Digital Accessibility and E-Commerce

The growth of e-commerce has been one of the biggest internet success stories of the last few years. Market research firm eMarketer projects that U.S. retail e-commerce sales will more than double from $450 billion in 2017 to $970 billion in 2023. E-commerce now represents 11% of total U.S. retail sales, expected to grow to 16% in 2023.

Just like physical outlets, e-commerce sites need to be accessible in order to adequately service customers with a disability.

To measure the impact of lost e-commerce business due to insufficiently accessible websites, the United Kingdom’s Click-Away Pound survey asks people with disabilities about their online shopping experiences.

According to the 2016 survey, more than 4 million people in the UK have abandoned a retail website due to accessibility barriers. This figure is substantial — especially when you consider that there are 14 million people in the UK with disabilities, and 6.1 million with a disability affecting their use of the internet.

The survey also finds that customers who leave a website due to accessibility challenges have an estimated spending power of £11.75 billion ($15.38 billion USD). This represents roughly 10% of the UK’s entire annual spending on e-commerce.

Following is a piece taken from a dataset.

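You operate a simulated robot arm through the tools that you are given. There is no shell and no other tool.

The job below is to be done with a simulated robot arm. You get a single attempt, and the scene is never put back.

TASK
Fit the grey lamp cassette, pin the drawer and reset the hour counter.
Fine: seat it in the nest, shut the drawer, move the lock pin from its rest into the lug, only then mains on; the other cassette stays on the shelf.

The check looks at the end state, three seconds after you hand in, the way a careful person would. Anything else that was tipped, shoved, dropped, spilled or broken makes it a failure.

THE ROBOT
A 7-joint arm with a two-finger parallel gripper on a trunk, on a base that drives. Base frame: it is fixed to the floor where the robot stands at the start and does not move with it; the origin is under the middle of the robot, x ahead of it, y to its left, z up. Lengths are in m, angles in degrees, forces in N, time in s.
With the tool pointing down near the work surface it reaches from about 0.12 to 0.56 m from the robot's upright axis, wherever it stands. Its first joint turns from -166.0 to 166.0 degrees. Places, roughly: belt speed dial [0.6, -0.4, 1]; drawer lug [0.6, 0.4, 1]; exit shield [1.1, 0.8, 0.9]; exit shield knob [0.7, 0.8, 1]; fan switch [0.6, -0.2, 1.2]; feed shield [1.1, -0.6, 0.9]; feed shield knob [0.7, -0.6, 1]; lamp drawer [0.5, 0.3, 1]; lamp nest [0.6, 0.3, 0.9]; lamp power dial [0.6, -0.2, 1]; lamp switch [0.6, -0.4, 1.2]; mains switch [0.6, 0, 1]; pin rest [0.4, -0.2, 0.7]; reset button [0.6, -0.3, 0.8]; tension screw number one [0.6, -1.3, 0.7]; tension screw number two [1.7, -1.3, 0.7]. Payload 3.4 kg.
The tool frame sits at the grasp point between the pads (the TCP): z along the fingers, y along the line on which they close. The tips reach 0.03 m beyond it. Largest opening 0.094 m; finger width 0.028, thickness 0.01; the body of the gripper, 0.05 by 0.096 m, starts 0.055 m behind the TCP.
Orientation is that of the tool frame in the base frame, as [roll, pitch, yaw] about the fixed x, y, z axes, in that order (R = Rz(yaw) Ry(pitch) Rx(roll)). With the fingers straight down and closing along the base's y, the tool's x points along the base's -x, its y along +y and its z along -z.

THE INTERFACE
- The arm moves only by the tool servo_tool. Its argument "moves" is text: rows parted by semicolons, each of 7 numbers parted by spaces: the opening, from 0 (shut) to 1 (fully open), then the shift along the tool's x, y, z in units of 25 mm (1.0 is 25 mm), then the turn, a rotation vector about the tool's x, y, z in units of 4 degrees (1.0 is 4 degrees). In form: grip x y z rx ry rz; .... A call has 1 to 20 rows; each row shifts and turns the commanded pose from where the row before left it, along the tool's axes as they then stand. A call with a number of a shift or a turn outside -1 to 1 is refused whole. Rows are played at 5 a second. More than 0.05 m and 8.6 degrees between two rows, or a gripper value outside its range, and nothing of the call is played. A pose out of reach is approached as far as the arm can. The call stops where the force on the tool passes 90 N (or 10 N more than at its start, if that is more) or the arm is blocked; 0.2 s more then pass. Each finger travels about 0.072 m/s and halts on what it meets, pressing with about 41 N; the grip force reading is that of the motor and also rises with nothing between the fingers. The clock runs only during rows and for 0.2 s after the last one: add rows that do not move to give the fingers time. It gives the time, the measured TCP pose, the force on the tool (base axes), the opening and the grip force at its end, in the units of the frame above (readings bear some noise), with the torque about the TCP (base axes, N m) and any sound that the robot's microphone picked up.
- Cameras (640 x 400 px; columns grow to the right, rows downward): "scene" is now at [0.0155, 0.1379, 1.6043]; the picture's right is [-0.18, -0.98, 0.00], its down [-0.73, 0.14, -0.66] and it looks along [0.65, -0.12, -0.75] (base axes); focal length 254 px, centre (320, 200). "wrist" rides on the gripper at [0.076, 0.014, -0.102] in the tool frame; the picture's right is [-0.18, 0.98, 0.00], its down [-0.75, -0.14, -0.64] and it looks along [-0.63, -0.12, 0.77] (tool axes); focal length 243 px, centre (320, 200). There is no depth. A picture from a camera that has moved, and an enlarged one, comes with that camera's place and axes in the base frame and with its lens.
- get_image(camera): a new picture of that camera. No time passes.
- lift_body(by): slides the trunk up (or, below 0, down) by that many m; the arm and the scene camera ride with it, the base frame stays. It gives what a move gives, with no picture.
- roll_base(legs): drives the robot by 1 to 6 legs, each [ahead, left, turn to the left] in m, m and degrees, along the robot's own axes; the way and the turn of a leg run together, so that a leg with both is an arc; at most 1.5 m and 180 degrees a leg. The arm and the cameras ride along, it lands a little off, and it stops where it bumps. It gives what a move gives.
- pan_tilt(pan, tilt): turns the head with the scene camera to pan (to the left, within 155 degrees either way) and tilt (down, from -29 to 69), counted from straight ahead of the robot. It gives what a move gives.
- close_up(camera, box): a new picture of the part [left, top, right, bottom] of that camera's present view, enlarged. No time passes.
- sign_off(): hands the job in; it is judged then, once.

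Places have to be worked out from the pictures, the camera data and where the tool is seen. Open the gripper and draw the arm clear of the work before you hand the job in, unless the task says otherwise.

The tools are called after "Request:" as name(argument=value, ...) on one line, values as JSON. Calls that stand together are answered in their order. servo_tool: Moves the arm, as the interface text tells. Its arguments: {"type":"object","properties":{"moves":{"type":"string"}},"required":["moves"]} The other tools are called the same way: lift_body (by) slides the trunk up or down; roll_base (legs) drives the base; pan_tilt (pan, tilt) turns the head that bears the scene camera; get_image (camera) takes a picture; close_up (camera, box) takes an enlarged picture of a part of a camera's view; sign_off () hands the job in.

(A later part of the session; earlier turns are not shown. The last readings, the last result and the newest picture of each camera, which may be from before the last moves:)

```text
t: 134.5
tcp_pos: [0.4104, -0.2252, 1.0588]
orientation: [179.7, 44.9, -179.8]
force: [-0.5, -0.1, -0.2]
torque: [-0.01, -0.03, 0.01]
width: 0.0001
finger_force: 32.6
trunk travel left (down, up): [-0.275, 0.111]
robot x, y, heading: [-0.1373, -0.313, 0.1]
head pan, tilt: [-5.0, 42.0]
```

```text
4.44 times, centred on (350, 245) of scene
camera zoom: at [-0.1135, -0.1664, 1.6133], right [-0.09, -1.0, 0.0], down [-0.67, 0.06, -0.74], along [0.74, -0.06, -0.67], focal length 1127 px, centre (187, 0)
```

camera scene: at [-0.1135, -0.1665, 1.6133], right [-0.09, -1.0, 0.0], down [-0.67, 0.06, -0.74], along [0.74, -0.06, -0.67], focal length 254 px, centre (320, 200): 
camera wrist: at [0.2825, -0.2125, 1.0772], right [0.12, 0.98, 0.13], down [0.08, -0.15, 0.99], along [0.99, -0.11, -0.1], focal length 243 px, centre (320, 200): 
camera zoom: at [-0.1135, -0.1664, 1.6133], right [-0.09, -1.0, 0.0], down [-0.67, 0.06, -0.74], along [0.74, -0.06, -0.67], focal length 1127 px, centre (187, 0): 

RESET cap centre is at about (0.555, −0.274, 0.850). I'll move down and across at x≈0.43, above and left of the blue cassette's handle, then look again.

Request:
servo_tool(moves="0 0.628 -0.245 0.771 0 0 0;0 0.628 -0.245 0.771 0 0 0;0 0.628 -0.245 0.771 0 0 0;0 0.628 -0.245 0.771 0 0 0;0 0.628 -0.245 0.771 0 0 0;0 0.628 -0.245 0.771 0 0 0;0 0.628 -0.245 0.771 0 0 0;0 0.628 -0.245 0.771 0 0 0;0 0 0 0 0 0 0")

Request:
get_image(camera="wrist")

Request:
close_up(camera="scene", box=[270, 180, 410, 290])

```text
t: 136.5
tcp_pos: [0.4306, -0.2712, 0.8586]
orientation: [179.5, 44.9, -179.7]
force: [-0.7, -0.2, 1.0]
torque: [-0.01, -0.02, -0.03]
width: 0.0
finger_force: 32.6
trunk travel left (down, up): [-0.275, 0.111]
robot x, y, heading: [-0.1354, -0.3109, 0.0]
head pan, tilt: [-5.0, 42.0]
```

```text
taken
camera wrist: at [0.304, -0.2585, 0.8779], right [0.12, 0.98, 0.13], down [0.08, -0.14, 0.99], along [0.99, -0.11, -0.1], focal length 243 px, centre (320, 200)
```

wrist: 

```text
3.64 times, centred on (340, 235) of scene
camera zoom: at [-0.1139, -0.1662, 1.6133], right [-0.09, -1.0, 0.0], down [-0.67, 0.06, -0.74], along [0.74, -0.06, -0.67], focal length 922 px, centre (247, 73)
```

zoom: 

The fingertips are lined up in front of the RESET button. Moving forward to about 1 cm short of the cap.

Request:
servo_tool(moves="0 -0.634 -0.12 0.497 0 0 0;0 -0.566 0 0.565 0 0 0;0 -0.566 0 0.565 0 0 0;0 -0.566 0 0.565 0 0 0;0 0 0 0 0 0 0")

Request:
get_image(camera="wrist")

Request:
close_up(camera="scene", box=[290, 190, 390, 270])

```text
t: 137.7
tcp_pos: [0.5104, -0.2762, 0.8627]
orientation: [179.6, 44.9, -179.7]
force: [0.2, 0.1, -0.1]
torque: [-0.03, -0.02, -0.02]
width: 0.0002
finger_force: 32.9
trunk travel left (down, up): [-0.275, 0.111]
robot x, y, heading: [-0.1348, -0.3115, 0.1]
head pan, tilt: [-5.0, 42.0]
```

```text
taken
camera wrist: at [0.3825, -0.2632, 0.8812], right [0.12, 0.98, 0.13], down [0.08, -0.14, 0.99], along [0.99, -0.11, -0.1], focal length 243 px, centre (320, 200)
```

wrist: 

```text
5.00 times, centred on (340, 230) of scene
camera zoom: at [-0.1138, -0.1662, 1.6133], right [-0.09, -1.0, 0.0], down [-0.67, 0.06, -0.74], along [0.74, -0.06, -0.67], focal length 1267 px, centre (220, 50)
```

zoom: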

Businesses may be entirely unaware that they’re losing revenue from potential customers with disabilities. According to the survey, more than 90% of customers who experience accessibility challenges don’t reach out to the business running the website.

The Click-Away Pound survey is concerned only with UK consumers, but the situation is very similar across the pond in the U.S.

A study from the American Institutes for Research estimates that as a group, Americans with disabilities have disposable income of $490 billion and discretionary income of $20 billion. The study notes that these figures are very similar to other significant customer segments that are highly desirable for marketers.

Unfortunately, like the UK, too many U.S. e-commerce websites are also failing to meet the needs of shoppers with disabilities.

In a 2019 study, Nucleus Research found that more than 70% of websites, including e-commerce sites, have “critical accessibility blockers” that render them unusable by many people with disabilities. The study also estimates that U.S. e-commerce retailers may be losing up to $6.9 billion annually to their competitors with more accessible websites.

What’s more, the effects of these accessibility challenges extend beyond the immediate loss of revenue. In the UK, for example, families who have at least one member with a disability represent a combined spending power of £249 billion ($326 billion USD).

If your business earns a poor reputation among shoppers with disabilities, news can spread quickly among their friends and family, which will negatively affect your brand as a whole.

How to Ensure Digital Accessibility for Customers with Disabilities

Given these billions of dollars in lost revenue, how can e-commerce retailers adopt an accessibility mindset and cater to customers with disabilities?

The good news is that digital accessibility doesn’t have to be difficult. Popular, widely-accepted web accessibility standards such as the Web Content Accessibility Guidelines (WCAG) outline exactly how websites can meet the needs of users with disabilities.

While there are a great many factors involved with accessibility for e-commerce websites, here are some key areas for e-commerce sites to pay attention to:

  • Checkout: Imagine the frustration for a user who gets items in their cart, has entered their information, and can't submit because something at the very end isn't accessible.
  • Form fields: All form fields (like shipping and payment information) need proper labels and error messaging.
  • Color schemes: Anyone can check their website's color contrast with free tools such as the a11y® Color Contrast Accessibility Validator.
  • Alt text: Product images (and all relevant non-text content) should have strong, accurate alt text that describes the content of each image.
  • Mobile shoppers: The percentage of e-commerce purchases on mobile devices is growing, so desktop and mobile versions of a site need to be thoroughly tested for accessibility.